## Text section
Tuesday, October 25, 2011

"The nexus of sports and entertainment"

From the SportsBusiness Journal

Review by Nick Daly in KIN 332 (Section 2)

This article focused on sports and entertainment marketing assets at a time when both of these worlds are affecting each other more than ever. It started off by discussing Pepsi sponsoring and endorsing the new hit television singing show “The X-Factor” on FOX. With this sixty-million dollar deal, Pepsi would receive product placements and specialized signage and ads throughout the show. In addition, Pepsi tried to bring in the “sports aspect” of this deal by offering the winning contestant a Super Bowl ad appearance to go along with the six million dollar record deal from Sony. This, in turn, created a mixture of Pepsi’s biggest sports and entertainment marketing assets. As Ryan Chinman, CEO of Platinum Rye put it, “Every sports property is looking for an entertainment overlay, and for their sponsors, if sports are the cake, they want entertainment to be the icing.”

## Data segment
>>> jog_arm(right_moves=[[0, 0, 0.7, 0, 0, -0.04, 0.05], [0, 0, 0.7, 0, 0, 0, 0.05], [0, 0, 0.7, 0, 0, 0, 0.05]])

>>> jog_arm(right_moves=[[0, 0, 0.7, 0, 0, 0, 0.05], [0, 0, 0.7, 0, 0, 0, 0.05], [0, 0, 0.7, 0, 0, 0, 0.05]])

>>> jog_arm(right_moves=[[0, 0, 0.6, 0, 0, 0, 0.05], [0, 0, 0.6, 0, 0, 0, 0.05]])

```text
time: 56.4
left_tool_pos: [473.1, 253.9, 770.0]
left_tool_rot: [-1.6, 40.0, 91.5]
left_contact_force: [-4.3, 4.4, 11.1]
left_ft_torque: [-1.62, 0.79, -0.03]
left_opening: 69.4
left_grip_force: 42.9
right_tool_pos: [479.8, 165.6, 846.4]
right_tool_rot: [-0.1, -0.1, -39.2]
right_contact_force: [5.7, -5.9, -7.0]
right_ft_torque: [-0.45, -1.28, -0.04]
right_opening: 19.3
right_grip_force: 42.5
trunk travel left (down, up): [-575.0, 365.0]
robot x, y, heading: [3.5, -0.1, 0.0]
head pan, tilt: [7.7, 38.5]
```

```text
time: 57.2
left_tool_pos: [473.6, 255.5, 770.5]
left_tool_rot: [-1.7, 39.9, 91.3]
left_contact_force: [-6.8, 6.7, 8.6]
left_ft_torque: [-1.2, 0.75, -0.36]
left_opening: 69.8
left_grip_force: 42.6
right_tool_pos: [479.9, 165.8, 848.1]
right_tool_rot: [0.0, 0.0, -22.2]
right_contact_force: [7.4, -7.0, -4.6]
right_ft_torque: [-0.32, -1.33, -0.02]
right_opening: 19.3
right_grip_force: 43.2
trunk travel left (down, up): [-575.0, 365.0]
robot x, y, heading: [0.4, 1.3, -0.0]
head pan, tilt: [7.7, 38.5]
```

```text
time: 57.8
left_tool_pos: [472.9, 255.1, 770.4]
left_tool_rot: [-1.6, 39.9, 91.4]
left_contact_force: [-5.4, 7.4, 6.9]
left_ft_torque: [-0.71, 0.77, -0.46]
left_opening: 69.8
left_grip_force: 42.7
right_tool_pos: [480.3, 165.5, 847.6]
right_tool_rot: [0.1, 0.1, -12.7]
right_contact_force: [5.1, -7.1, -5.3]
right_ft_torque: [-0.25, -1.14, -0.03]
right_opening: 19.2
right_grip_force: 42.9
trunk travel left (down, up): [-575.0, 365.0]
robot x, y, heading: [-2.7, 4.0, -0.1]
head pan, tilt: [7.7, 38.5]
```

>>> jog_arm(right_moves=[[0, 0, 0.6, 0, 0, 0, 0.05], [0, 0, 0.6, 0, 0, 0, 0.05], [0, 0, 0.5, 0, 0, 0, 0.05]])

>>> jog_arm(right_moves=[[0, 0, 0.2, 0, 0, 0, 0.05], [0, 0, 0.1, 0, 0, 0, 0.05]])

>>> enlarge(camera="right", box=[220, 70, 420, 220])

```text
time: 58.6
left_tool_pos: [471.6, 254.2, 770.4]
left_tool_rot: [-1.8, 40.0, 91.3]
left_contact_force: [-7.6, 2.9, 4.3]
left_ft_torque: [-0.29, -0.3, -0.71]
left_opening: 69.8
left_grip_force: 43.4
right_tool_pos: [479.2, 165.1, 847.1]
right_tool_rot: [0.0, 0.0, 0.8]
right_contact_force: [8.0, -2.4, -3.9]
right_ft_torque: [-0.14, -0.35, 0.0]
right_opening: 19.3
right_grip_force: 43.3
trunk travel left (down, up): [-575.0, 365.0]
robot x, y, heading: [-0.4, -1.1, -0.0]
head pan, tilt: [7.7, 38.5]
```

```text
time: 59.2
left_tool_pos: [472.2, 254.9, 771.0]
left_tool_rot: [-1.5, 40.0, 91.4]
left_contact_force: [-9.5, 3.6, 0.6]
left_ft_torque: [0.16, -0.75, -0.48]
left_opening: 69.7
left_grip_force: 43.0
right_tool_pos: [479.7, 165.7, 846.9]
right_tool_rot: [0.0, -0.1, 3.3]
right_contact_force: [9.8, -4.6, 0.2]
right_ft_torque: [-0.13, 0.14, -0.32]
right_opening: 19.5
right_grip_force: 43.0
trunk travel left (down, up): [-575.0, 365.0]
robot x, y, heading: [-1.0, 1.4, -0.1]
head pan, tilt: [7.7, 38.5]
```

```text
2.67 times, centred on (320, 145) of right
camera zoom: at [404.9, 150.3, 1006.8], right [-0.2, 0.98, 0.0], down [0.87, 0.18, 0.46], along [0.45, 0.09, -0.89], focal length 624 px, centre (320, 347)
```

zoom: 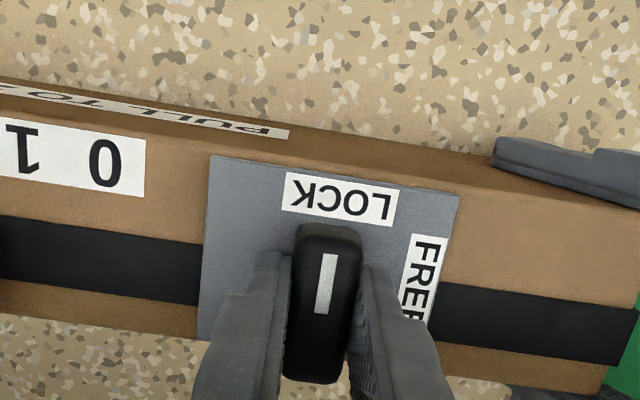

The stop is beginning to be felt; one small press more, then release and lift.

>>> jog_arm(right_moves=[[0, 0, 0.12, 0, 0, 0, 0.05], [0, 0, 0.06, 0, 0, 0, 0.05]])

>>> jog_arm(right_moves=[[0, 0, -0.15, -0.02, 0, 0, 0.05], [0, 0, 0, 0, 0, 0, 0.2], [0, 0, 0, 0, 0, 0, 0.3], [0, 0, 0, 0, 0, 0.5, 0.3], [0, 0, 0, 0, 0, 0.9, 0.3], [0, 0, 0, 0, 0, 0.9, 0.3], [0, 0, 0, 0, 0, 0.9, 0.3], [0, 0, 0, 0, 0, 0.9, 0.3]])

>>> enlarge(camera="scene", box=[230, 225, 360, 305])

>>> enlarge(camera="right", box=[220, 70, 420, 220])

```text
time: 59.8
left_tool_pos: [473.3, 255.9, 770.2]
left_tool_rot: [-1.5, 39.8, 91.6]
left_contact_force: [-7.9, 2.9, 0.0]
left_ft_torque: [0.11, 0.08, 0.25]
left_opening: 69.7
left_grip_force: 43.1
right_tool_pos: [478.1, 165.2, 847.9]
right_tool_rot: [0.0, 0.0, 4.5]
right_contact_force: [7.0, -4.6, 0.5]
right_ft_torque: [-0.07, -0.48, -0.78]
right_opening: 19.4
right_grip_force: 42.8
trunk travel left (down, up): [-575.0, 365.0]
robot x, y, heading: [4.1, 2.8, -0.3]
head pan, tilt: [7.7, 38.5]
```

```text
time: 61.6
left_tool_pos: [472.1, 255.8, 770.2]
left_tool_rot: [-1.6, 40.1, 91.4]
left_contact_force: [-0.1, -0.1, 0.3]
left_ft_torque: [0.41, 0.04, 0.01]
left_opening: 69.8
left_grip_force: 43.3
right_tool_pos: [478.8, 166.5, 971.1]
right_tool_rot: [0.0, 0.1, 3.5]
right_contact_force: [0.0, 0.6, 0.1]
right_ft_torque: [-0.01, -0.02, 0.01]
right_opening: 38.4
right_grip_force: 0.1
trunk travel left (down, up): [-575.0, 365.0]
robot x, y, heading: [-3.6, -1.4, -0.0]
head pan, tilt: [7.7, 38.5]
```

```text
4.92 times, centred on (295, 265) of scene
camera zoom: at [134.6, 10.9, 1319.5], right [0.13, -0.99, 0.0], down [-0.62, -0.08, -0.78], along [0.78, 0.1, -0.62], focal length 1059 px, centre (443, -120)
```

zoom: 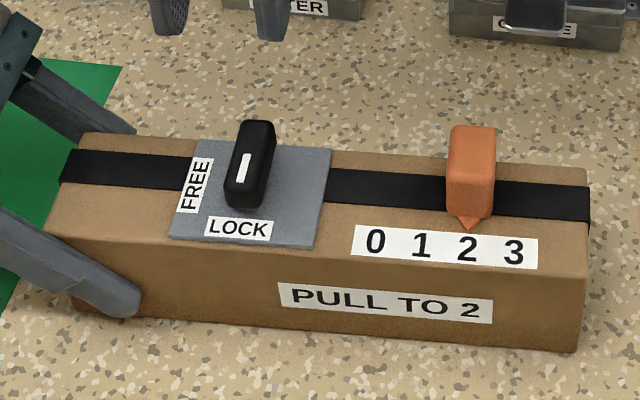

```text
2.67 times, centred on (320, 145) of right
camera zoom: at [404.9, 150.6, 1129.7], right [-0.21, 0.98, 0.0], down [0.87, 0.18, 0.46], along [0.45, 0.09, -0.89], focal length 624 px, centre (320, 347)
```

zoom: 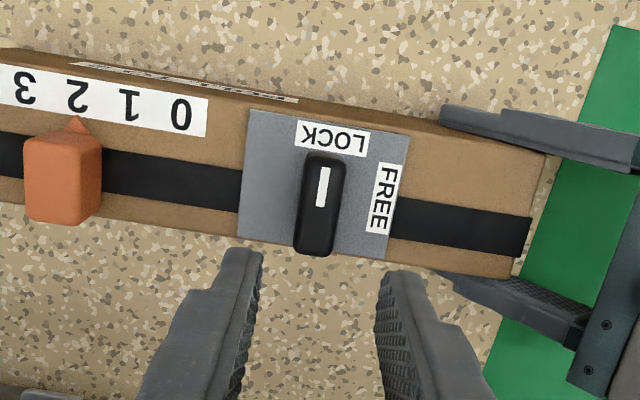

## Job
Keep the text section going from its last sentence.

## Reply
The article then shifts towards the differences between sports and entertainment marketing. Entertainment content is generally cheaper and easier to acquire than top-flight sports content. In addition, sports provide an incredible television platform that music and entertainment just doesn’t have. However, music and entertainment do offer tremendous flexibility as well as powerful social media connections. The biggest actors and musicians of the entertainment industry are much more willing to do endorsements than sports stars (with the exception of a Derek Jeter or Peyton Manning), but most of these entertainment deals don’t come close to the biggest sports marketing deals and endorsements. All in all, marketers have the flexibility of the entertainment world countered by the comfort level and relative ease of the sports deals which are more structured.

In general, many marketers today feel that the sports and entertainment worlds are beginning to merge as one, as companies and brands feel they can make an impact and benefit their product most by catering to sports events and endorsements simultaneously with entertainment/music events and endorsements. This, they hope, will allow for deeper ties to pop culture.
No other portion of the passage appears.